**Job:**
Where a line of the material contains the string "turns", copy that line.

**Recorded information:**
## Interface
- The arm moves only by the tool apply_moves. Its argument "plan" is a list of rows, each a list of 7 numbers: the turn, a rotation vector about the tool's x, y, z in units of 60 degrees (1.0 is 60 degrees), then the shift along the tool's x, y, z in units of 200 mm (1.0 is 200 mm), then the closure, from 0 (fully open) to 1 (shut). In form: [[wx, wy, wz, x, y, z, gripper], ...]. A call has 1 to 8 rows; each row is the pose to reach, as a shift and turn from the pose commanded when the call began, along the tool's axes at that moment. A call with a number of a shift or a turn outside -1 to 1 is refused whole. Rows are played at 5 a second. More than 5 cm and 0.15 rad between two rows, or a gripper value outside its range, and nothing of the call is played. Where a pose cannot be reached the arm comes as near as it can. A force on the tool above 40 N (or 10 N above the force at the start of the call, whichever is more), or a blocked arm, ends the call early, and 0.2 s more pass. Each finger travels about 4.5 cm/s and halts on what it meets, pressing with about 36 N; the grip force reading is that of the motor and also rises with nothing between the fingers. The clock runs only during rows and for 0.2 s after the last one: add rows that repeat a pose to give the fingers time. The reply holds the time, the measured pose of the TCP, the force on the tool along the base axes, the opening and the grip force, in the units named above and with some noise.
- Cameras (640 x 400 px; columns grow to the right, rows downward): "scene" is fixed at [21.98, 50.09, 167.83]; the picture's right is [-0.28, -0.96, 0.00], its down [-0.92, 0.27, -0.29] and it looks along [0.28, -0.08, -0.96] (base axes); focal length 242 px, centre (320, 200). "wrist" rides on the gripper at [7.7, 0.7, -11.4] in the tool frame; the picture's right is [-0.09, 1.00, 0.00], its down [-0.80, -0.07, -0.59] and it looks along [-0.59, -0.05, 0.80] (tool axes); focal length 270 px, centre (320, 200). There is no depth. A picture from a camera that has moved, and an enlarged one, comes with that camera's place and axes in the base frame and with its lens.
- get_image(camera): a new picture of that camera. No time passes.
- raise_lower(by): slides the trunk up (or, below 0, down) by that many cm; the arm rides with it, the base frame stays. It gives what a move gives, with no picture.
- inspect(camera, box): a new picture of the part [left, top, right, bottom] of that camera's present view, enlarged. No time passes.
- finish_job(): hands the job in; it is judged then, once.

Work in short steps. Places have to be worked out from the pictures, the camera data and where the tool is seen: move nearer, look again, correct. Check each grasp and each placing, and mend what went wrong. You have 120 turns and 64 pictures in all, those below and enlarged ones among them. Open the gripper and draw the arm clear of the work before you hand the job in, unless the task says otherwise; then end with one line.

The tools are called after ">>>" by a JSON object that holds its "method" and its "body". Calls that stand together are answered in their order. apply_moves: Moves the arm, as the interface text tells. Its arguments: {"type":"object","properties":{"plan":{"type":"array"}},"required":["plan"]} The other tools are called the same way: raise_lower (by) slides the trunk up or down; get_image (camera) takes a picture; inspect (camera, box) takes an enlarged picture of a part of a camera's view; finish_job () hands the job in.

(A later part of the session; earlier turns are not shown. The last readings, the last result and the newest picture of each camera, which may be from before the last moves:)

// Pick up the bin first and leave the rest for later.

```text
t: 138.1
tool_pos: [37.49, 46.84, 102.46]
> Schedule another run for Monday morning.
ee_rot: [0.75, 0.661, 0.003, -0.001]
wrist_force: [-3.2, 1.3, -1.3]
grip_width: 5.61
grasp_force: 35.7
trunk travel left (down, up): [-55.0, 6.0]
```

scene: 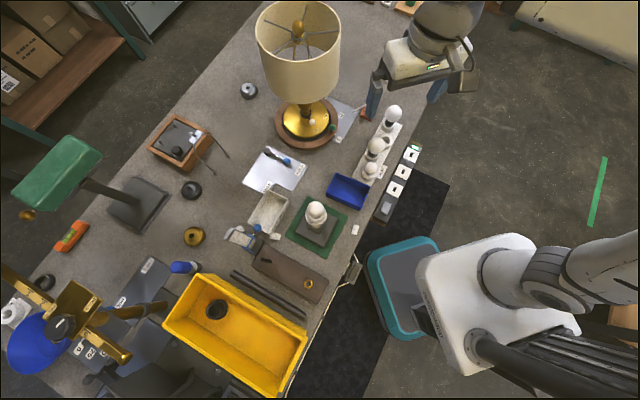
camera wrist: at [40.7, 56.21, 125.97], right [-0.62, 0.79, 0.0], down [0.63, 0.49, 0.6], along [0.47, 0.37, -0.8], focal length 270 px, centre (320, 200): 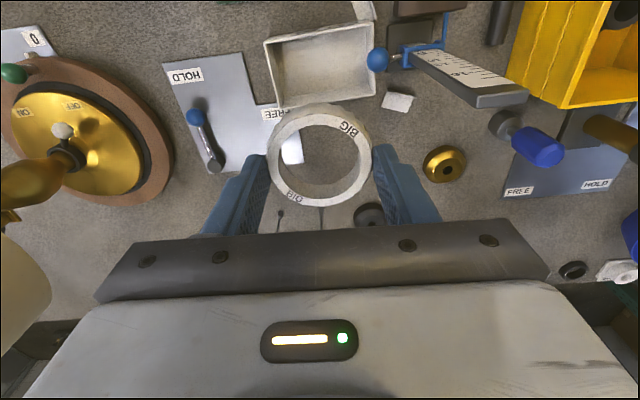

**Response for this exercise:**
Work in short steps. Places have to be worked out from the pictures, the camera data and where the tool is seen: move nearer, look again, correct. Check each grasp and each placing, and mend what went wrong. You have 120 turns and 64 pictures in all, those below and enlarged ones among them. Open the gripper and draw the arm clear of the work before you hand the job in, unless the task says otherwise; then end with one line.
(A later part of the session; earlier turns are not shown. The last readings, the last result and the newest picture of each camera, which may be from before the last moves:)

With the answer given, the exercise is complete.